• _EXERCISE INSTRUCTIONS_: Set down all of the data exactly as it appears.

··· SOURCE MATERIAL

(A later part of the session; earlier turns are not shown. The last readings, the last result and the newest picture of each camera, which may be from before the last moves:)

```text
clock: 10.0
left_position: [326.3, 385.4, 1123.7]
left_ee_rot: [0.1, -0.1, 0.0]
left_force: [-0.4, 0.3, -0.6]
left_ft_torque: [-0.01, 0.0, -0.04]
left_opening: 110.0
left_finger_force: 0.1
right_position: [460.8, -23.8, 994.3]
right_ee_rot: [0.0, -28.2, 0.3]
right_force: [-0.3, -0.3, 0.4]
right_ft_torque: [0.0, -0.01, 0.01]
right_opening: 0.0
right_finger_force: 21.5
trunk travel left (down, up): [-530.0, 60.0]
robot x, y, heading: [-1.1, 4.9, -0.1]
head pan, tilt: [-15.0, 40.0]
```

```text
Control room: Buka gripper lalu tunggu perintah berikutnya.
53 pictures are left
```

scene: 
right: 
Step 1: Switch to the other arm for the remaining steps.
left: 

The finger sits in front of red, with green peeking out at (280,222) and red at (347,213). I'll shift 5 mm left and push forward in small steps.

······

• _EXPECTED ANSWER_:
(A later part of the session; earlier turns are not shown. The last readings, the last result and the newest picture of each camera, which may be from before the last moves:)

```text
clock: 10.0
left_position: [326.3, 385.4, 1123.7]
left_ee_rot: [0.1, -0.1, 0.0]
left_force: [-0.4, 0.3, -0.6]
left_ft_torque: [-0.01, 0.0, -0.04]
left_opening: 110.0
left_finger_force: 0.1
right_position: [460.8, -23.8, 994.3]
right_ee_rot: [0.0, -28.2, 0.3]
right_force: [-0.3, -0.3, 0.4]
right_ft_torque: [0.0, -0.01, 0.01]
right_opening: 0.0
right_finger_force: 21.5
trunk travel left (down, up): [-530.0, 60.0]
robot x, y, heading: [-1.1, 4.9, -0.1]
head pan, tilt: [-15.0, 40.0]
```

```text
Control room: Buka gripper lalu tunggu perintah berikutnya.
53 pictures are left
```

scene: 
right: 
Step 1: Switch to the other arm for the remaining steps.
left: 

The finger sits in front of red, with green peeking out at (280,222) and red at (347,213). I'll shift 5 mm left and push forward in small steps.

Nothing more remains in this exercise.